Em 2014 houve os eventos na Síria e a invasão à Crimeia, promovendo nelas o terror soviético.

Hoje há a continuação destes eventos, na aterrorização da nação soberana da Ucrânia.

Mas antes houve eventos semelhantes, por serem provocados por um mesmo agressor, à Chechênia, à Geórgia, à Bielorrúsia.

Trata-se da progressão do genocídio, escalada bélica do estado terrorista soviético.

Foram estes eventos, esta guinada sangrenta e aos meus olhos na época, sem solução, que me impeliram a pintar O pranto inútil.

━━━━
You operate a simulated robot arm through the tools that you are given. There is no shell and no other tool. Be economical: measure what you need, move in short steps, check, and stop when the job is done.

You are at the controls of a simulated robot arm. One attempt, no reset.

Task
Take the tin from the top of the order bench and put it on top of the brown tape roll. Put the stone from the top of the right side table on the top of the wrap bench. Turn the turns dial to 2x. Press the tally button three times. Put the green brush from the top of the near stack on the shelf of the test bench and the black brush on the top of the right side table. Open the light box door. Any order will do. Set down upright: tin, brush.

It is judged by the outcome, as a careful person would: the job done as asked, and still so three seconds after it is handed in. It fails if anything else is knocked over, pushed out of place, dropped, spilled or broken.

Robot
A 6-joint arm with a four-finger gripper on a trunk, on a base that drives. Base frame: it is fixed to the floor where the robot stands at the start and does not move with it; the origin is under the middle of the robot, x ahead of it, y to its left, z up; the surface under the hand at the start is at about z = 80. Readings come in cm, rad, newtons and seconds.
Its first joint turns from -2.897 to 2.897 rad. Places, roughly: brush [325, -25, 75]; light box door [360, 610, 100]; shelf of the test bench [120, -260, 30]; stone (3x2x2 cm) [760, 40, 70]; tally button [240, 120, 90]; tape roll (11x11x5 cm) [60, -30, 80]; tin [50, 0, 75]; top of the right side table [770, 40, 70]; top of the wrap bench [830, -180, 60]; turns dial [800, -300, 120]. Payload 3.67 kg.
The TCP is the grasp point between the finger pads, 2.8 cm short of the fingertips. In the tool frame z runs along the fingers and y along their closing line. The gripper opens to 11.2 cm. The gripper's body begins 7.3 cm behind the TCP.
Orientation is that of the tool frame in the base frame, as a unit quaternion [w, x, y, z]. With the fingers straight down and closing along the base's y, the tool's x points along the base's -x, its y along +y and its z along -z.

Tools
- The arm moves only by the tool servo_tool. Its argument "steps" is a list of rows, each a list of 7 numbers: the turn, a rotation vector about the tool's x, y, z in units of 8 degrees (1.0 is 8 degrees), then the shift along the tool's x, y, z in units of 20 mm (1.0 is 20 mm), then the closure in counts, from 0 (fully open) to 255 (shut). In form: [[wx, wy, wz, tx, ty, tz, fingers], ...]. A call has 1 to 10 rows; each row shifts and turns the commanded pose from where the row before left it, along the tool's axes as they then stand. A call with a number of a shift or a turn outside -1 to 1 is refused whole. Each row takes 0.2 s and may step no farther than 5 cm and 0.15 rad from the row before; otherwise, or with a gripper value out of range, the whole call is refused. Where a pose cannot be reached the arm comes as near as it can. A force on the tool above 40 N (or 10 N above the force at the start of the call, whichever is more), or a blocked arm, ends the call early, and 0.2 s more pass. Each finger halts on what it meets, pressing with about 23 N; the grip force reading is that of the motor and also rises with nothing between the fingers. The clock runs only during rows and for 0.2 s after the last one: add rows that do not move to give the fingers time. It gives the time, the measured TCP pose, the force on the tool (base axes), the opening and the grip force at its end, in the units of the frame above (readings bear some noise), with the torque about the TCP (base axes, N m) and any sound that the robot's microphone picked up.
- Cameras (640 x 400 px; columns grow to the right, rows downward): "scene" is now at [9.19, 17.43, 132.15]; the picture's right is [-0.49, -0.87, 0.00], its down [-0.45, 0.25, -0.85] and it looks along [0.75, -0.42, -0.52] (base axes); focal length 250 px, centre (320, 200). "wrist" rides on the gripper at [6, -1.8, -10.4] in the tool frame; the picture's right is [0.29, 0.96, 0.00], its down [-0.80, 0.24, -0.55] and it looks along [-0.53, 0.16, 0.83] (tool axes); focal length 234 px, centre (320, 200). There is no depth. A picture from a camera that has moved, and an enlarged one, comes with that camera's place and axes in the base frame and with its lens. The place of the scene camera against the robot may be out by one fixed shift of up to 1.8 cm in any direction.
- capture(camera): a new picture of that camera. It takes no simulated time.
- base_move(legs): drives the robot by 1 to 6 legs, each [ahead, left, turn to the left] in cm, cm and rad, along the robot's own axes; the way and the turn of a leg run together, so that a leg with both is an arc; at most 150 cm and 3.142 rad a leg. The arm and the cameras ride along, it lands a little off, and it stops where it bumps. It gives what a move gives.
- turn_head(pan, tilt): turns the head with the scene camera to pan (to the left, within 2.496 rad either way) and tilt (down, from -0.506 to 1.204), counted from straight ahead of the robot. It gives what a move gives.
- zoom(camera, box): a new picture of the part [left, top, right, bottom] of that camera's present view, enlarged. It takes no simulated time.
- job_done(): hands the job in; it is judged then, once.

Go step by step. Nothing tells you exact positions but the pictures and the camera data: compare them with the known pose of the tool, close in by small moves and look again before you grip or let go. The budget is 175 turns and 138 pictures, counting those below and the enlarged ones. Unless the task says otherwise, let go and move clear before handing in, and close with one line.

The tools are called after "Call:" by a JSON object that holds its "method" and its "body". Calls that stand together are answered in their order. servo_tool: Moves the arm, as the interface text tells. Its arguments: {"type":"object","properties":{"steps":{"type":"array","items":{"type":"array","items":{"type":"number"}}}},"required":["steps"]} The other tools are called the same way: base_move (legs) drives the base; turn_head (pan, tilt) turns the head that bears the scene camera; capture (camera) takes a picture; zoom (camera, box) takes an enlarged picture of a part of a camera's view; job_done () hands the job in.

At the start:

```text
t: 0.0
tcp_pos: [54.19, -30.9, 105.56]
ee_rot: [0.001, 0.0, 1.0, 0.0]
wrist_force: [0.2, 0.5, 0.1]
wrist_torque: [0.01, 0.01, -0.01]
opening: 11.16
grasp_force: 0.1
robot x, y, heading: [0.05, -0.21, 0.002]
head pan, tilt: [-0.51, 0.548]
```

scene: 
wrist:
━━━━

Na tela, uma mãe com o rosto dilacerado por pinceladas impetuosas chora, com os olhos exageradamente saltados à fora, sob o corpo inerte e pálido, quase um fantasma, de sua filha morta. O expressionismo tudo exagerava, daí tomei-lhes emprestado esta potência da expressão.

O rosto da mãe em prantos foi inspirado na feição performártica de Alpacino em "O poderoso chefão 3", performance brilhante, aonde exprime num grito e num ato, toda a condensação da dor, duma dor que dói os olhos, os ouvidos, da dor da perda daquilo que se é mais caro, duma agonia que toca no peito que se desmanchou por uma brutal ruptura existencial, Vitor Corleone nunca mais veria sua filha, a personagem de O pranto inútil, igualmente, se despedaça ante seu ente querido que se foi.

Mas o pranto da turba de pais e mães parecia ser em vão, o mundo não queria dar-lhe a mão, a solução distante parecia esgotar-se como as lágrimas ao chão.

Toda a tela jaz em vermelhidão, pintada sem preparo, sem cuidado, somente com expressão, queria dar-lhe a sensação de cortes, traduzindo pelas pinceladas de vermelho dilacerante os cortes igualmente doídos das xilogravuras de Goeldi.

Ao fundo, as botas indiferentes dum soldado, ou criminoso vestindo farda, enfim do assassino, caminham na contramão do personagem em foco, como que tendo acabado de realizar o ato da execução.

O pranto, sem remédio, sem remediação, cai ao chão.